For instance, mobile websites may be better off offering just a few category selections which take users to the most popular buying areas, or using a lot of links to limit the amount of information that must be loaded per page. Custom mobile apps are also an option, but marketers should consider the demands they put on the customer, such as having to download and install the app. This can create a barrier to entry, because not every customer is willing to devote the time—and the data, for those who don't have an unlimited plan—to download the app in order to access your wares on a mobile device.
2. Design for Their Devices
The sheer number of mobile browser and device combinations in use today makes it impossible for marketers to optimize mobile websites for each and every user segment around the world. The key is to prioritize.
Track your mobile site views and which browsers and devices represent your heaviest site traffic. Make sure your content renders (i.e., "fits" and displays) properly and downloads as quickly as possible on those devices. There also are tools available that provide a quick view of how your mobile website content is rendering on the most popular mobile platforms. It's not critical that you optimize your mobile website for the latest, most advanced smartphone to hit the market—your customers may still be using BlackBerry devices or Sidekicks.
As devices and browser versions continue to proliferate, you can leverage detection logic to pinpoint the specific mobile devices visiting your site and send the best version of your site to that browser. This will ensure you're not sending full site content to devices that can't accommodate it.
3. Speed Over Functionality
In most industries, mobile website speed still trumps feature-richness when it comes to the overall quality of the user experience. Before adding any "heavy" content to your mobile website—video, product catalogs or graphics—know how the user experience may be impacted on your customers' preferred devices/browsers and decide if the richer content is worth the potential trade-off in speed.
4. Optimize Mobile Applications
Mobile applications offer marketers another opportunity to connect with customers, particularly by pushing coupons and sales. Mobile apps that are slow or unreliable might mean the loss of fleeting sales opportunities, or worse, create an opportunity for a competitor whose apps reach customers faster. It is imperative that you measure and optimize the performance of your mobile apps as part of your overall mobile Web strategy, particularly in anticipation of heavy deals and incentive periods like the holidays.
5. Trust Only the
It's impossible to truly understand how your mobile website and applications are performing, unless you have direct insight into your customers' experiences around the world. There are a large number of variables—both within and beyond your direct control—that impact what your customer ultimately experiences, including ISPs, carriers, devices, browsers and application designs. Only the customer perspective holistically encompasses all of this complexity and enables marketers to proactively identify and address performance bottlenecks—ideally before mobile users are impacted.

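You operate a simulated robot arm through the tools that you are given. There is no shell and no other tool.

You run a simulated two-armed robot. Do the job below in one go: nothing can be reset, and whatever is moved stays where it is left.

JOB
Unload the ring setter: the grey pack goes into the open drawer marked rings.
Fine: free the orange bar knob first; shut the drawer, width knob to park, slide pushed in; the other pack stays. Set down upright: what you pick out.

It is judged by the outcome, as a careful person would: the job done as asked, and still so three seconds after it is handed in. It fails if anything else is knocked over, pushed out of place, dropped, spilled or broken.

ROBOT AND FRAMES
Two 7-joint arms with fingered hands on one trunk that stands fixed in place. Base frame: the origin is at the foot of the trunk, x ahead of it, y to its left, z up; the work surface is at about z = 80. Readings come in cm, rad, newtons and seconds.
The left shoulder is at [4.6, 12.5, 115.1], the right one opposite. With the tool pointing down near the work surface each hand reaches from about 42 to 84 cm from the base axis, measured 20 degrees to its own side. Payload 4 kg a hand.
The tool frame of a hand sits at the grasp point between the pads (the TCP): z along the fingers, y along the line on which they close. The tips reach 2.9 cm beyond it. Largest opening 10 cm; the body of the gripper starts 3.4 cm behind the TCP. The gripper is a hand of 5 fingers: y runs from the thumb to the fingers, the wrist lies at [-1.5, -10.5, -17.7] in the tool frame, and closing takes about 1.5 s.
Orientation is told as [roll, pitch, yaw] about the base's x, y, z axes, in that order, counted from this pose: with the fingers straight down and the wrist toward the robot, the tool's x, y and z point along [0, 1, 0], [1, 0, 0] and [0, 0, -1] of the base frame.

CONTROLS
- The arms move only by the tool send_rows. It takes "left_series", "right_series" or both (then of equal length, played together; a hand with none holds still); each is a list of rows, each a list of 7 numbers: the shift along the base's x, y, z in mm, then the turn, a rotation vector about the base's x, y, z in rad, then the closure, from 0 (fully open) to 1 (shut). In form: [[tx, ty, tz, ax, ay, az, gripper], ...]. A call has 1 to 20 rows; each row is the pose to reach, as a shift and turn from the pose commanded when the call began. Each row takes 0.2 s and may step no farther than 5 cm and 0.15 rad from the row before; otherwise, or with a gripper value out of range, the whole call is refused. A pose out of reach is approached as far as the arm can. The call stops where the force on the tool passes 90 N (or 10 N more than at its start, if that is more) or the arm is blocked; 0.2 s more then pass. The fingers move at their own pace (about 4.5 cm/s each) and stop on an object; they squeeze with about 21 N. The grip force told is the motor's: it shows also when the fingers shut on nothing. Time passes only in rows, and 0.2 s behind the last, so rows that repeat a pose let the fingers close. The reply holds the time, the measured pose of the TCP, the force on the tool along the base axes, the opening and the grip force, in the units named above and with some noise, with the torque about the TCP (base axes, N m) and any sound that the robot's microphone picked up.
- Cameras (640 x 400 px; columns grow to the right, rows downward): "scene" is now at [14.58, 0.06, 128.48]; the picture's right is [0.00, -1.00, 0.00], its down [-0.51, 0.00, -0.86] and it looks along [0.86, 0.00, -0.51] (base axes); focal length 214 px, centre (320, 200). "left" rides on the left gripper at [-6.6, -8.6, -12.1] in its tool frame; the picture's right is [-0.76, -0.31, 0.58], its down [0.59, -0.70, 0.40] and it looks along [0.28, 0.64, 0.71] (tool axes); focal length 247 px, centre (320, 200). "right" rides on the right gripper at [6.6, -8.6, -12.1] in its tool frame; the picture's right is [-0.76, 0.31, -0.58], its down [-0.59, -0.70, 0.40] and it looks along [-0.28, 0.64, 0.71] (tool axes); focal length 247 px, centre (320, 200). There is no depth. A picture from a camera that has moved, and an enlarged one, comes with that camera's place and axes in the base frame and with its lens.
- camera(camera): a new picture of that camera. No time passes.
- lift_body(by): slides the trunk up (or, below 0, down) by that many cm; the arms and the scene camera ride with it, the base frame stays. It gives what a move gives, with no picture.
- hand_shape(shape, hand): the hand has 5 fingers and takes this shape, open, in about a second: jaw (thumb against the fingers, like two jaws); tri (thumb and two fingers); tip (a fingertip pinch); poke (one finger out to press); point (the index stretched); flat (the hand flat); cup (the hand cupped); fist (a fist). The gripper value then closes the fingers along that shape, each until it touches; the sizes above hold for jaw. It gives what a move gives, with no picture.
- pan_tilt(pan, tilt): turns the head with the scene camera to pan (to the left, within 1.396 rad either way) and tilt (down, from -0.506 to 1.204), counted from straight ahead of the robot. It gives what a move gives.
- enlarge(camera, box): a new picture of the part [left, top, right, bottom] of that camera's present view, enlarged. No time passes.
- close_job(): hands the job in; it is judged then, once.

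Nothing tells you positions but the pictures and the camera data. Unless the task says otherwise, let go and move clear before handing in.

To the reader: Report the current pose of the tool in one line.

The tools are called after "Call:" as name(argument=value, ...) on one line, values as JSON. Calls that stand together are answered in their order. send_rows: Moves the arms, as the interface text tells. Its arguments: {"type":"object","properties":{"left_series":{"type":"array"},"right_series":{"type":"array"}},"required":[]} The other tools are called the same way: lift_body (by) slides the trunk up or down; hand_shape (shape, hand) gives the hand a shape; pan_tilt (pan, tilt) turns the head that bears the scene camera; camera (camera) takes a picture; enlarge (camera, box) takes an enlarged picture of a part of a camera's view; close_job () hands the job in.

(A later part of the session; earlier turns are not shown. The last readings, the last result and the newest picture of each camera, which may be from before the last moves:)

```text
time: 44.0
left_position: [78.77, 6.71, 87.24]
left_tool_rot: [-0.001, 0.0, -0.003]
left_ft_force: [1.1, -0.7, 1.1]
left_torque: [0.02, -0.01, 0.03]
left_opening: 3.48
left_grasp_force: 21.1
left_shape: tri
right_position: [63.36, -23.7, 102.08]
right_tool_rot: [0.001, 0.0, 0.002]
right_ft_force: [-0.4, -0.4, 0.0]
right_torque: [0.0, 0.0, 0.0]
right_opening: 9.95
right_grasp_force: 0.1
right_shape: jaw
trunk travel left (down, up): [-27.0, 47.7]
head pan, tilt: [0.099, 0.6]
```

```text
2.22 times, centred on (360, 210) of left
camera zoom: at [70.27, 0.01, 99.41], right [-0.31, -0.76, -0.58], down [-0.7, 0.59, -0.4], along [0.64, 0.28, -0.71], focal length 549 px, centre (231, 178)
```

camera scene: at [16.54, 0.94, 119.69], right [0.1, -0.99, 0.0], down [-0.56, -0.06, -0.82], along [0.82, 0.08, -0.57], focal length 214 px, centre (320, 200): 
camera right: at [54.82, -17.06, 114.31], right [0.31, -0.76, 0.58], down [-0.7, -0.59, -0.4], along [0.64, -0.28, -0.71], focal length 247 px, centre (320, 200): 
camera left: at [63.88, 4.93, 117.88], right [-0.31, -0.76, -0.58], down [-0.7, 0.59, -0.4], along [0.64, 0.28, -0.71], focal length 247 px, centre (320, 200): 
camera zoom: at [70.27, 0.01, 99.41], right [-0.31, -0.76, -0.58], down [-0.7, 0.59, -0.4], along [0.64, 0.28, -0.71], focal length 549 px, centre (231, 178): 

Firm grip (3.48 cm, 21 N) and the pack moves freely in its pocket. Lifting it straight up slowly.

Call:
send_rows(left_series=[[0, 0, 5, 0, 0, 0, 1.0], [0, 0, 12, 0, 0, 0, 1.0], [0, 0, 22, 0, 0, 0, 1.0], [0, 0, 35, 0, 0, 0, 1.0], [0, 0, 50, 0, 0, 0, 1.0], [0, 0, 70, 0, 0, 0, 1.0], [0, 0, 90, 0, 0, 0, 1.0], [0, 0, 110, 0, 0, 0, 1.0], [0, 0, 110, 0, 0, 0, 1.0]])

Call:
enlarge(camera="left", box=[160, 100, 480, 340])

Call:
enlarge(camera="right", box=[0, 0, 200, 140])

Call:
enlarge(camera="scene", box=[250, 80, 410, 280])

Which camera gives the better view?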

For example, you may detect a slowdown for a particular segment of customers and trace the source of the problem to your mobile site content—it needs to be lightened. Or, you may find a slow Internet infrastructure in a particular region of the world is the problem. In this case, you can enlist the help of a content delivery network (CDN) to expedite content delivery. Today's CDNs excel in delivering content to the mobile Web just as they do for the traditional Web.
6. Leverage Benchmarks
Use benchmarking as a foundation for your mobile Web performance optimization efforts. Benchmarking is a valuable tool in today's competitive online marketplace, because you can't efficiently improve mobile website or app performance without first understanding previous performance levels or performance in comparison to your key competitors and industry leaders.
Today's benchmarks offer an expanded view of how businesses perform across a variety of mobile platforms, while also compiling metrics into a summary view so marketers can easily see how their performance stacks up. You can also use this information to galvanize support across your organization for mobile website performance optimization initiatives.
The tremendous marketing opportunities presented by the mobile Web increase the stakes for being able to deliver a high-quality customer experience. Have you ever looked aimlessly for a product in a store, only to leave in frustration because you can't find a salesperson to help you? This is exactly the impression you'll leave with customers if your mobile website is slow, unreliable or fails to render content properly.
The increasing ubiquity of mobile devices means your customers are no longer walled off from your competitors once they enter your physical store. Your competitors are, in fact, doing everything they can to win over your would-be customers through quick, reliable and convenient mobile experiences. Marketers who best understand and embrace mobile website performance as a business strategy are best positioned to take advantage of all the mobile Web has to offer—opportunities to attract new customers; forge deeper, stronger relationships with existing ones; and increase revenues.